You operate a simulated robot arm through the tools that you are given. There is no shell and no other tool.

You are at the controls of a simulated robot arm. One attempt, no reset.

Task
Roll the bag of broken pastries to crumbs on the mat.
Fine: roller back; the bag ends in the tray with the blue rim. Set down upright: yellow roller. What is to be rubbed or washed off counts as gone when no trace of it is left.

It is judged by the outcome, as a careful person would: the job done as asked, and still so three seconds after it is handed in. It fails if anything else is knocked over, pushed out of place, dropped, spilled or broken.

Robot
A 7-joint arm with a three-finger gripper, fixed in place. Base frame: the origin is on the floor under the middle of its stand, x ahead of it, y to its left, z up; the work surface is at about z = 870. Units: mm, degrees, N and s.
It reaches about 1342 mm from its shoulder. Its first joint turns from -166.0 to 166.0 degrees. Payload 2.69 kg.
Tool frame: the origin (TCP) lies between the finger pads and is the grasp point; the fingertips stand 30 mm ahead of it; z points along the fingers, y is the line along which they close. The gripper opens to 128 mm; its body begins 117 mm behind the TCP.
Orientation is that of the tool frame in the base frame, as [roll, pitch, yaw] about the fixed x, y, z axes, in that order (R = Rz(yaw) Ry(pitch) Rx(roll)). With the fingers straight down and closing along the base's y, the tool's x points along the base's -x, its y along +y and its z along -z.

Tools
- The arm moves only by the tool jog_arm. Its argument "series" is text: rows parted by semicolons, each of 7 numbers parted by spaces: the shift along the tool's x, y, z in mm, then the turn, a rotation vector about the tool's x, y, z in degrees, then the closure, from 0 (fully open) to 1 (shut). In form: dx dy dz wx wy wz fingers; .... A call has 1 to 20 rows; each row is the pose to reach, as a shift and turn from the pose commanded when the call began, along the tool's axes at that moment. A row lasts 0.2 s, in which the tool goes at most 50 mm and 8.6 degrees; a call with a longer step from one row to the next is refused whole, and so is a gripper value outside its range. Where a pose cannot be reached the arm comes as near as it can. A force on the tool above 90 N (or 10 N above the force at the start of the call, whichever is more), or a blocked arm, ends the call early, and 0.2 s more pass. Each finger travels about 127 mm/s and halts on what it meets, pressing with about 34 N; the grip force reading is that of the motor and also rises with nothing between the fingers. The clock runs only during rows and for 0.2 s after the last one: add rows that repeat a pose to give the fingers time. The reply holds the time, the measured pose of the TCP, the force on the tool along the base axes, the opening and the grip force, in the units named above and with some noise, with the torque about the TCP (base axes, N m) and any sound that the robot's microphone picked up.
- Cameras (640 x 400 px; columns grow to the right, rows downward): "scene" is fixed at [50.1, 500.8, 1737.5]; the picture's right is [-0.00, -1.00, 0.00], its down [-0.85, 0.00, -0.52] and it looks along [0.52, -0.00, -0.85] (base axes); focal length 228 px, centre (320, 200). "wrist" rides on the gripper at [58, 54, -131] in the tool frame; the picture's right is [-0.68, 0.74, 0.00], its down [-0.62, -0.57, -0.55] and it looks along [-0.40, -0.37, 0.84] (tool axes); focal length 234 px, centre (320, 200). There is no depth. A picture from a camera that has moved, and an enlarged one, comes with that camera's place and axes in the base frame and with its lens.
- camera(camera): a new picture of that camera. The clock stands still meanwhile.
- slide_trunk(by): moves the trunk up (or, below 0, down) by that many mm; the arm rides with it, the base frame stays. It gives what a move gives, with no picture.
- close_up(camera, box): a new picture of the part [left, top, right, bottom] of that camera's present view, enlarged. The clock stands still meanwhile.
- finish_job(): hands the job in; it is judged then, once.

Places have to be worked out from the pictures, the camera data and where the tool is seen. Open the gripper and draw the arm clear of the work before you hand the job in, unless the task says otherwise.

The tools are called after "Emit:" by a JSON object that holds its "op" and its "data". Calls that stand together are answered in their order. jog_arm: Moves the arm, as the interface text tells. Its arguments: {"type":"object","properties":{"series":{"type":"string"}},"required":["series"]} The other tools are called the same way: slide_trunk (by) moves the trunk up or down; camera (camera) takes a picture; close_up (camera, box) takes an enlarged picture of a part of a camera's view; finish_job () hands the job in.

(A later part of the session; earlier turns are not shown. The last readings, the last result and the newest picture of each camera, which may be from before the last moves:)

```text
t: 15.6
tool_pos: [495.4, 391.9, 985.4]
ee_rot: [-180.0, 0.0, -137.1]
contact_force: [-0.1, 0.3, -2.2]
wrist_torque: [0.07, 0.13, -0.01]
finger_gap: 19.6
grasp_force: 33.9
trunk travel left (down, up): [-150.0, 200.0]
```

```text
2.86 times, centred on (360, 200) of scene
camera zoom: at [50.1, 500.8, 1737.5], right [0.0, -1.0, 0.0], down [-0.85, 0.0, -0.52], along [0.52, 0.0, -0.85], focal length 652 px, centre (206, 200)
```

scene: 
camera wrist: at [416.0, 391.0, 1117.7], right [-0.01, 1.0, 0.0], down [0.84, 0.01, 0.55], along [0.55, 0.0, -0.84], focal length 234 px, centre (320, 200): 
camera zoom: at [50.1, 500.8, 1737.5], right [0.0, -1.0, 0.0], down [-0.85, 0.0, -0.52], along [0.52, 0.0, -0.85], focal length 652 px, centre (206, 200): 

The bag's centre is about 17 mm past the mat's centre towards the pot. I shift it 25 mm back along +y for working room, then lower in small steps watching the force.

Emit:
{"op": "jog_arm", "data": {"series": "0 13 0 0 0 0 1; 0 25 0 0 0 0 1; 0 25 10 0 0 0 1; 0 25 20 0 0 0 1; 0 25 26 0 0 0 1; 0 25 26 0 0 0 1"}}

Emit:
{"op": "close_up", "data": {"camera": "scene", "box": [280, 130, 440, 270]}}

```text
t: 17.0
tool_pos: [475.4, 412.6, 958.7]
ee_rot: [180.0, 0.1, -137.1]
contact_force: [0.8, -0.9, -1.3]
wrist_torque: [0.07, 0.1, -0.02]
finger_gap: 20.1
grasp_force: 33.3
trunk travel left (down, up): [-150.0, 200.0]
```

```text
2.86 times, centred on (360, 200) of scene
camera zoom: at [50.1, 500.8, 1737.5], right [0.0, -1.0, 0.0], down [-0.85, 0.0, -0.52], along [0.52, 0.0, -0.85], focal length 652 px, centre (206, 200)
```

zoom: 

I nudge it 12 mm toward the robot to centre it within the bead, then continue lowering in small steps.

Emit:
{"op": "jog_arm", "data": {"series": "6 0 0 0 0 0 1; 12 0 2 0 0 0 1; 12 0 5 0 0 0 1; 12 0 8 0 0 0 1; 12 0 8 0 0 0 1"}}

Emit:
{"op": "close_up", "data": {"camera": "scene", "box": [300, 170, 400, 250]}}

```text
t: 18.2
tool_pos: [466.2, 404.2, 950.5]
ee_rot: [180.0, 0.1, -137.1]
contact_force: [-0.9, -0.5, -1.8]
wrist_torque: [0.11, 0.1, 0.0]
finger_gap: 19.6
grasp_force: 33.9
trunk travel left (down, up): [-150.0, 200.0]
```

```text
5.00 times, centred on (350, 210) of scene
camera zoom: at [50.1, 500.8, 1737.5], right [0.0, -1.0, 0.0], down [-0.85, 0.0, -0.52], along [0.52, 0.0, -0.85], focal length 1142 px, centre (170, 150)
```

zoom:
::::::::
Return the full listing, character for character.

You operate a simulated robot arm through the tools that you are given. There is no shell and no other tool.

You are at the controls of a simulated robot arm. One attempt, no reset.

Task
Roll the bag of broken pastries to crumbs on the mat.
Fine: roller back; the bag ends in the tray with the blue rim. Set down upright: yellow roller. What is to be rubbed or washed off counts as gone when no trace of it is left.

It is judged by the outcome, as a careful person would: the job done as asked, and still so three seconds after it is handed in. It fails if anything else is knocked over, pushed out of place, dropped, spilled or broken.

Robot
A 7-joint arm with a three-finger gripper, fixed in place. Base frame: the origin is on the floor under the middle of its stand, x ahead of it, y to its left, z up; the work surface is at about z = 870. Units: mm, degrees, N and s.
It reaches about 1342 mm from its shoulder. Its first joint turns from -166.0 to 166.0 degrees. Payload 2.69 kg.
Tool frame: the origin (TCP) lies between the finger pads and is the grasp point; the fingertips stand 30 mm ahead of it; z points along the fingers, y is the line along which they close. The gripper opens to 128 mm; its body begins 117 mm behind the TCP.
Orientation is that of the tool frame in the base frame, as [roll, pitch, yaw] about the fixed x, y, z axes, in that order (R = Rz(yaw) Ry(pitch) Rx(roll)). With the fingers straight down and closing along the base's y, the tool's x points along the base's -x, its y along +y and its z along -z.

Tools
- The arm moves only by the tool jog_arm. Its argument "series" is text: rows parted by semicolons, each of 7 numbers parted by spaces: the shift along the tool's x, y, z in mm, then the turn, a rotation vector about the tool's x, y, z in degrees, then the closure, from 0 (fully open) to 1 (shut). In form: dx dy dz wx wy wz fingers; .... A call has 1 to 20 rows; each row is the pose to reach, as a shift and turn from the pose commanded when the call began, along the tool's axes at that moment. A row lasts 0.2 s, in which the tool goes at most 50 mm and 8.6 degrees; a call with a longer step from one row to the next is refused whole, and so is a gripper value outside its range. Where a pose cannot be reached the arm comes as near as it can. A force on the tool above 90 N (or 10 N above the force at the start of the call, whichever is more), or a blocked arm, ends the call early, and 0.2 s more pass. Each finger travels about 127 mm/s and halts on what it meets, pressing with about 34 N; the grip force reading is that of the motor and also rises with nothing between the fingers. The clock runs only during rows and for 0.2 s after the last one: add rows that repeat a pose to give the fingers time. The reply holds the time, the measured pose of the TCP, the force on the tool along the base axes, the opening and the grip force, in the units named above and with some noise, with the torque about the TCP (base axes, N m) and any sound that the robot's microphone picked up.
- Cameras (640 x 400 px; columns grow to the right, rows downward): "scene" is fixed at [50.1, 500.8, 1737.5]; the picture's right is [-0.00, -1.00, 0.00], its down [-0.85, 0.00, -0.52] and it looks along [0.52, -0.00, -0.85] (base axes); focal length 228 px, centre (320, 200). "wrist" rides on the gripper at [58, 54, -131] in the tool frame; the picture's right is [-0.68, 0.74, 0.00], its down [-0.62, -0.57, -0.55] and it looks along [-0.40, -0.37, 0.84] (tool axes); focal length 234 px, centre (320, 200). There is no depth. A picture from a camera that has moved, and an enlarged one, comes with that camera's place and axes in the base frame and with its lens.
- camera(camera): a new picture of that camera. The clock stands still meanwhile.
- slide_trunk(by): moves the trunk up (or, below 0, down) by that many mm; the arm rides with it, the base frame stays. It gives what a move gives, with no picture.
- close_up(camera, box): a new picture of the part [left, top, right, bottom] of that camera's present view, enlarged. The clock stands still meanwhile.
- finish_job(): hands the job in; it is judged then, once.

Places have to be worked out from the pictures, the camera data and where the tool is seen. Open the gripper and draw the arm clear of the work before you hand the job in, unless the task says otherwise.

The tools are called after "Emit:" by a JSON object that holds its "op" and its "data". Calls that stand together are answered in their order. jog_arm: Moves the arm, as the interface text tells. Its arguments: {"type":"object","properties":{"series":{"type":"string"}},"required":["series"]} The other tools are called the same way: slide_trunk (by) moves the trunk up or down; camera (camera) takes a picture; close_up (camera, box) takes an enlarged picture of a part of a camera's view; finish_job () hands the job in.

(A later part of the session; earlier turns are not shown. The last readings, the last result and the newest picture of each camera, which may be from before the last moves:)

```text
t: 15.6
tool_pos: [495.4, 391.9, 985.4]
ee_rot: [-180.0, 0.0, -137.1]
contact_force: [-0.1, 0.3, -2.2]
wrist_torque: [0.07, 0.13, -0.01]
finger_gap: 19.6
grasp_force: 33.9
trunk travel left (down, up): [-150.0, 200.0]
```

```text
2.86 times, centred on (360, 200) of scene
camera zoom: at [50.1, 500.8, 1737.5], right [0.0, -1.0, 0.0], down [-0.85, 0.0, -0.52], along [0.52, 0.0, -0.85], focal length 652 px, centre (206, 200)
```

scene: 
camera wrist: at [416.0, 391.0, 1117.7], right [-0.01, 1.0, 0.0], down [0.84, 0.01, 0.55], along [0.55, 0.0, -0.84], focal length 234 px, centre (320, 200): 
camera zoom: at [50.1, 500.8, 1737.5], right [0.0, -1.0, 0.0], down [-0.85, 0.0, -0.52], along [0.52, 0.0, -0.85], focal length 652 px, centre (206, 200): 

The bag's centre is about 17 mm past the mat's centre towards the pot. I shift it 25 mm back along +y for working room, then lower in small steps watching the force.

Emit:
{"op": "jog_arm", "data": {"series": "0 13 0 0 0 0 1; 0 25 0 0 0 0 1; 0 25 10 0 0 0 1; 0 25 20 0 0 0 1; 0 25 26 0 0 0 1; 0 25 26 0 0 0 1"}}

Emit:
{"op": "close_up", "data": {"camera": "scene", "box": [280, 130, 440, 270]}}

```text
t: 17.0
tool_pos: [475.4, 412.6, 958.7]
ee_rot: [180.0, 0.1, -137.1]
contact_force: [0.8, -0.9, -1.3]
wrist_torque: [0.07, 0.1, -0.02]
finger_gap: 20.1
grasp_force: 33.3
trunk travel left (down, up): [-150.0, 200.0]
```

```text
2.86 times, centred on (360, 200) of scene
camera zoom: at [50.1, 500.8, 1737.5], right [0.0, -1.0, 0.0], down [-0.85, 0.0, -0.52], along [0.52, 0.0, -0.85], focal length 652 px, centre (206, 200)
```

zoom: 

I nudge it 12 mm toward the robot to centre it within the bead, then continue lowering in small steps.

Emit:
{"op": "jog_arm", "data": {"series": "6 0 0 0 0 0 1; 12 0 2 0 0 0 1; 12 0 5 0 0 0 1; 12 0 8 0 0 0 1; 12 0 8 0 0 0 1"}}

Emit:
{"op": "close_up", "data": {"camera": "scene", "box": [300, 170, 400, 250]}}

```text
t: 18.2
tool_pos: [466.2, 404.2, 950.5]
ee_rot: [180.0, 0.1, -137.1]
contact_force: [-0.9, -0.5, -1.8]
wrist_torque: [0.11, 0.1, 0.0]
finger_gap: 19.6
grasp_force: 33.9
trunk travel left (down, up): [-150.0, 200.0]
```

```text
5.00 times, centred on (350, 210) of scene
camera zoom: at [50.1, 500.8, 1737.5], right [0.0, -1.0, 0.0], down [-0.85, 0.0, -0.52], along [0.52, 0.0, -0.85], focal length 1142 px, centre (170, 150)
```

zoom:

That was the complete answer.